## Task directions
Locate all lines with the word "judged". Copy them.

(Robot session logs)
[Start]

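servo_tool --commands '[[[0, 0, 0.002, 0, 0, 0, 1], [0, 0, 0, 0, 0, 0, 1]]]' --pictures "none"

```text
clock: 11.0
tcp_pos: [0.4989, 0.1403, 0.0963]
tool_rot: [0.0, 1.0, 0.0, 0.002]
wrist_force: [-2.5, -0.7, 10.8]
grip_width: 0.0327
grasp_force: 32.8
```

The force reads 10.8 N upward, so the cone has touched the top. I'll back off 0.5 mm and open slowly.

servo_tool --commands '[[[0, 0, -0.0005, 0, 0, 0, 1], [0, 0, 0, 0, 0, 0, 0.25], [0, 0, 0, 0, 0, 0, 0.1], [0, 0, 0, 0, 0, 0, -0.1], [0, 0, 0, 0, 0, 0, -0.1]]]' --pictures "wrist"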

[End]
[Start]

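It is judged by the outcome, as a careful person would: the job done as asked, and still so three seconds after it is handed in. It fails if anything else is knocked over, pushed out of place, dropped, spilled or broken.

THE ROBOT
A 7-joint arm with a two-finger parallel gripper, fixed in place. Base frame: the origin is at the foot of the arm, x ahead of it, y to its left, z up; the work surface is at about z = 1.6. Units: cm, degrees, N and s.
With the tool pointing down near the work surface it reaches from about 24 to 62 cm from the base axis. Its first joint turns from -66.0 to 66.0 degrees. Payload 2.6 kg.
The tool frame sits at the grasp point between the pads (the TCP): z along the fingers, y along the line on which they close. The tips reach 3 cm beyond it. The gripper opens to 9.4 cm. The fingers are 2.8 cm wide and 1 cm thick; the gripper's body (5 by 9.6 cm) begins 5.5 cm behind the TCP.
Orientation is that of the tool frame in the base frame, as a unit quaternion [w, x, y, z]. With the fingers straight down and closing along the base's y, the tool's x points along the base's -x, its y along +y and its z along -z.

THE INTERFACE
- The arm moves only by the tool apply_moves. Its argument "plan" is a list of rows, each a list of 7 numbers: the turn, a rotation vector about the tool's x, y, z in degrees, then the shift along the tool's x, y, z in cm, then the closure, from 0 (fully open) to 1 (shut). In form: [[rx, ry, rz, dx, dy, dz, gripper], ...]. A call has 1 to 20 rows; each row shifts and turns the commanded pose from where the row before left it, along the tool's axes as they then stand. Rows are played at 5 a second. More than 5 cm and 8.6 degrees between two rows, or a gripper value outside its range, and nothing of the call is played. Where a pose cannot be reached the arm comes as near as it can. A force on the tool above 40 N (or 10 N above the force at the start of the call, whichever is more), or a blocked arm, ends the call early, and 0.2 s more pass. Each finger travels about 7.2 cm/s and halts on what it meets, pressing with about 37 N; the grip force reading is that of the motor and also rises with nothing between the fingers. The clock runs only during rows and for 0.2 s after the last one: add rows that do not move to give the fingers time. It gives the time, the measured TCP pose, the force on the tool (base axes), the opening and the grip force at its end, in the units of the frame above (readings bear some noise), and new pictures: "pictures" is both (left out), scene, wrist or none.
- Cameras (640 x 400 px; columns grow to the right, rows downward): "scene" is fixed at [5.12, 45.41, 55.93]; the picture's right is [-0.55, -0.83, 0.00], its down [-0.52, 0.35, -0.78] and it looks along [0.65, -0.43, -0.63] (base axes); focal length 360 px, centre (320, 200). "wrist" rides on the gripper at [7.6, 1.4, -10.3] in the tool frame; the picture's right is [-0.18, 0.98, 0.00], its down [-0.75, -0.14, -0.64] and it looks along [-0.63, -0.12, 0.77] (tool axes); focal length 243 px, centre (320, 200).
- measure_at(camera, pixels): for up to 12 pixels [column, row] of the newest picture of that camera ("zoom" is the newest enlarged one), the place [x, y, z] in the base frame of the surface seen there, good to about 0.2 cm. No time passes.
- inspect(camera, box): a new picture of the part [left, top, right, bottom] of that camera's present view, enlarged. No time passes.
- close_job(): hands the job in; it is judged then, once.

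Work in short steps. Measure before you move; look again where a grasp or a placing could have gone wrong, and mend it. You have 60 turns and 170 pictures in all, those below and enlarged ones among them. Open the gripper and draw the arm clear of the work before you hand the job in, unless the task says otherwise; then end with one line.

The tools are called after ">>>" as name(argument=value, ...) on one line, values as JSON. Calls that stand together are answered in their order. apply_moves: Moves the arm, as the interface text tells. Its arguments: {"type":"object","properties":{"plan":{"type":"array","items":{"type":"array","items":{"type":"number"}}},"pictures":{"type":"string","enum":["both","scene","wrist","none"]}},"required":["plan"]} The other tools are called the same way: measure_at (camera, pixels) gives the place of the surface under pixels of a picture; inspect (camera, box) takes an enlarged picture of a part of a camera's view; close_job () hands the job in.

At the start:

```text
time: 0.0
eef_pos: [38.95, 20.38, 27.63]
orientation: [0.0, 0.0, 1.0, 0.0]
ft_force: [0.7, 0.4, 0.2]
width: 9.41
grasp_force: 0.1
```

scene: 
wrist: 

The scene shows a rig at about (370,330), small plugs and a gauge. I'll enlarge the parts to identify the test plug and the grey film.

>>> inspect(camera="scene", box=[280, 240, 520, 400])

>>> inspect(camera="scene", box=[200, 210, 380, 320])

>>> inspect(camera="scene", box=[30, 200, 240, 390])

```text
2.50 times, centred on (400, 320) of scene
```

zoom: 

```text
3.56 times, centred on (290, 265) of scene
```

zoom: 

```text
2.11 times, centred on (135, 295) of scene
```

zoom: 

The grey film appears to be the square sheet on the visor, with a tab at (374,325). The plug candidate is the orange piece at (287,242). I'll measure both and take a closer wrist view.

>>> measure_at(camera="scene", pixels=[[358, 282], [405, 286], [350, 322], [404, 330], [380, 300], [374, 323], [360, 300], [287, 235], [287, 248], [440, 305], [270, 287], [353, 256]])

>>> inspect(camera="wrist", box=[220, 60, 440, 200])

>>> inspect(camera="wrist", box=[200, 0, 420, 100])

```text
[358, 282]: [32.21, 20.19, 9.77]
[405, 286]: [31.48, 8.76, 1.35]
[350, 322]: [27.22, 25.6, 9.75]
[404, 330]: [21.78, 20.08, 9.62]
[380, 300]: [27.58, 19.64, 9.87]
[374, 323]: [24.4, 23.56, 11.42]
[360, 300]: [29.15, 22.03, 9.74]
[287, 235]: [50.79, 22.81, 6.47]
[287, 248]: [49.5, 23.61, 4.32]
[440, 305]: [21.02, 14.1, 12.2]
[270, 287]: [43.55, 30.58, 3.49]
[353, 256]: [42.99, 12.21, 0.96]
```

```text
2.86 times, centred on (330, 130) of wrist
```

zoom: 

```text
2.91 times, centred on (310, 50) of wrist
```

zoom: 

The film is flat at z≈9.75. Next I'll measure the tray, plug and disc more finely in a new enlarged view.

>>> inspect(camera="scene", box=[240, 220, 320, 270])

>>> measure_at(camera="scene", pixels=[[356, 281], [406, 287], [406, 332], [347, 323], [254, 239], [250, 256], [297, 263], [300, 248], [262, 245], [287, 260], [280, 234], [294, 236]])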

[End]

## Solution to the problem
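It is judged by the outcome, as a careful person would: the job done as asked, and still so three seconds after it is handed in. It fails if anything else is knocked over, pushed out of place, dropped, spilled or broken.
- close_job(): hands the job in; it is judged then, once.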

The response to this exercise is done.